The statements made by some EU politicians expressing great solidarity with the Afghans who lose their freedoms and rights, but say they have to stay there, “does not live up to the values ​​of the EU,” said Italian President Sergio Mattarella on Sunday, the 80th anniversary of the Ventotene Manifesto, which laid out a vision for a united Europe.

“I am well aware that many countries are held back by contingent electoral concerns,” said Mattarella. “But in this way we end up entrusting the management of the phenomenon [of migration] to smugglers and human traffickers,” he added.

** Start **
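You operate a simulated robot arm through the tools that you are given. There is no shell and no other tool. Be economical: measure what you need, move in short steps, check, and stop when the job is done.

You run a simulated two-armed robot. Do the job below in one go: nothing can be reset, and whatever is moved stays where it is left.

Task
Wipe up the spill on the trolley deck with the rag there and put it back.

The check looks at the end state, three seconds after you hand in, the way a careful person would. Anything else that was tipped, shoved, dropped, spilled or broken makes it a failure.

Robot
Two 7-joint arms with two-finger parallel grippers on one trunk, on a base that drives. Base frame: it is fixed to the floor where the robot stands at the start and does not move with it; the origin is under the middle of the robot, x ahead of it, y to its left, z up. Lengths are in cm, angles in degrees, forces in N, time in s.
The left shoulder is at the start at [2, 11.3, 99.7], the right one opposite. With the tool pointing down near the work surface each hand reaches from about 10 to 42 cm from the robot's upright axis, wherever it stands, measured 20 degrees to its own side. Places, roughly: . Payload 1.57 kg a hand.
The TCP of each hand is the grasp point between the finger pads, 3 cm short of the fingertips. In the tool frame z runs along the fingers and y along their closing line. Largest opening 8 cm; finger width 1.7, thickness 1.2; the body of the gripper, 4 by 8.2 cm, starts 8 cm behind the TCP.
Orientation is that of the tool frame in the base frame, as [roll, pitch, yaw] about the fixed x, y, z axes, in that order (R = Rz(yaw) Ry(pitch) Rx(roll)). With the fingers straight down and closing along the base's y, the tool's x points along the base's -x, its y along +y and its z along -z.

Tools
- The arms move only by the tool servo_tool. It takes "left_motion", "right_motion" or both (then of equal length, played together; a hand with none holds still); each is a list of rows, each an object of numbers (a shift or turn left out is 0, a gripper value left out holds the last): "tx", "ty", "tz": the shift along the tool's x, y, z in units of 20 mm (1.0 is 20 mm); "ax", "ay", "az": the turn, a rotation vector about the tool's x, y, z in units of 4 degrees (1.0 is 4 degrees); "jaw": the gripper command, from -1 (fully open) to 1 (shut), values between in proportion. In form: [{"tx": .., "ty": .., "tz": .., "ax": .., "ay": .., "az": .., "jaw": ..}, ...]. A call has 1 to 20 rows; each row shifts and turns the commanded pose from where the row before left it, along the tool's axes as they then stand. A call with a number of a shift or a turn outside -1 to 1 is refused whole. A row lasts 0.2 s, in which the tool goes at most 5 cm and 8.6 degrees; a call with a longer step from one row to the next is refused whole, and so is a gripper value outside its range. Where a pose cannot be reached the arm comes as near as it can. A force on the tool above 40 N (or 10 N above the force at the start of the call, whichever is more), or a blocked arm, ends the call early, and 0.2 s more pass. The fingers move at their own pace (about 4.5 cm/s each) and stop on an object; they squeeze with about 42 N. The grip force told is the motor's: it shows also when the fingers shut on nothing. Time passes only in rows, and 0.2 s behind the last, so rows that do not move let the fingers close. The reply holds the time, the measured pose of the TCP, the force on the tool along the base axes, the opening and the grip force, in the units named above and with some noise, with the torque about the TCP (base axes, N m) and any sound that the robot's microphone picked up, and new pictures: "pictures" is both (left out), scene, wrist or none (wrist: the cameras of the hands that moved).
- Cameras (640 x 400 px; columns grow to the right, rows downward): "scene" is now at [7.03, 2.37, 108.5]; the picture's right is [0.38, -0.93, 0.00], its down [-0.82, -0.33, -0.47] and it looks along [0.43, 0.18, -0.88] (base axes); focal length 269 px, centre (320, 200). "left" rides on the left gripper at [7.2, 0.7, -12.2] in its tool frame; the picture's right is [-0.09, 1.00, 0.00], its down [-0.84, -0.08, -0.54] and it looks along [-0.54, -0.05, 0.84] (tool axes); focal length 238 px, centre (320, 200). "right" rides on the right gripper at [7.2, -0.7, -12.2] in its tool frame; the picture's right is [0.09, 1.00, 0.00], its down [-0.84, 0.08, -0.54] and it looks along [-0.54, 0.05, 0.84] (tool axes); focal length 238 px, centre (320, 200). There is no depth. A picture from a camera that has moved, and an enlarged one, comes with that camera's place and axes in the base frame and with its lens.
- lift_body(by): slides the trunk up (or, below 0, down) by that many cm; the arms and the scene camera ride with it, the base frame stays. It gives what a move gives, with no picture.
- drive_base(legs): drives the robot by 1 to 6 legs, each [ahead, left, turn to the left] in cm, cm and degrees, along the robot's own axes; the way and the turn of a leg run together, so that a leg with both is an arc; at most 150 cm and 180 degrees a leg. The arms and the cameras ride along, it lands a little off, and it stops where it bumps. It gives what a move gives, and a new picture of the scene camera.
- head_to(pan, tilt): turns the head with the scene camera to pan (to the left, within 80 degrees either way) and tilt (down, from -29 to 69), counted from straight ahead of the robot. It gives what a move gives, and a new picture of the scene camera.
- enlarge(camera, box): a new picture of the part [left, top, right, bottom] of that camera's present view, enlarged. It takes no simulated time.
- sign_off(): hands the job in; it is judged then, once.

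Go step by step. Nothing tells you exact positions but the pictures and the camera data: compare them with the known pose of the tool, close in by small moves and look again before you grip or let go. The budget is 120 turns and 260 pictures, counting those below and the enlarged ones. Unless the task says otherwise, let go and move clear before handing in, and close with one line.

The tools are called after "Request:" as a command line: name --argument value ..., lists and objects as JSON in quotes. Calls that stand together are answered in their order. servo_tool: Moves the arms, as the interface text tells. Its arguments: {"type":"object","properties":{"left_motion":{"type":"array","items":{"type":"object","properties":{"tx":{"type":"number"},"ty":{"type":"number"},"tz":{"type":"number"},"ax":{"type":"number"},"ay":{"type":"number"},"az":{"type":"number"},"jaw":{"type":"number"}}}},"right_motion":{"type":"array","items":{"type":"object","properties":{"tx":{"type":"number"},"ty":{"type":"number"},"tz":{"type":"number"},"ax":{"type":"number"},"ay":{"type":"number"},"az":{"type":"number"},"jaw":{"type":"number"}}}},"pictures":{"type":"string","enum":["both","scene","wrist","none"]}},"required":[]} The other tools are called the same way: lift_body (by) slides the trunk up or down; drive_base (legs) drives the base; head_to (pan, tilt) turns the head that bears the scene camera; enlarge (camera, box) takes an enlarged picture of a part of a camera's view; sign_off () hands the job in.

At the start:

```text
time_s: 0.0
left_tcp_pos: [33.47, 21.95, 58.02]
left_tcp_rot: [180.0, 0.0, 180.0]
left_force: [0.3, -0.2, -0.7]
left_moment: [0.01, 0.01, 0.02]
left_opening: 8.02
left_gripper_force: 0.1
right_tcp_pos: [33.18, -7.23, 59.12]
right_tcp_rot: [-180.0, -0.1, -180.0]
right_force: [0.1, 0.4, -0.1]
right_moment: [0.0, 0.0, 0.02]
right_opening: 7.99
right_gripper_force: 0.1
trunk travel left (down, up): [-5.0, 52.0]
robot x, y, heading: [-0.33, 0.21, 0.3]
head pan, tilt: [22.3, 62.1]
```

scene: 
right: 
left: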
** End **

Mattarella is thus calling for a common European policy on migration to be made a priority to “avoid being overwhelmed by an uncontrollable phenomenon” which in the next 25 or 30 years will affect everyone, including northern European countries.

The Slovenian presidency has called an extraordinary meeting of home affairs ministers to discuss Afghanistan and the situation of Afghan refugees on 31 August but is unlikely to agree on how many refugees the EU itself might accept and according to diplomats will lay more emphasis on security instead.

An EU diplomat told EURACTIV that member states mull supporting financially neighbouring countries such as Uzbekistan, Turkmenistan and Tajikistan in order for Afghans to remain in Central Asia and keep them away from the bloc.

“EU member states do want Afghan refugees to reach even Turkey,” the diplomat said.

Europe is not ready to address another migration wave as a new migration pact proposed by the European Commission has been stuck.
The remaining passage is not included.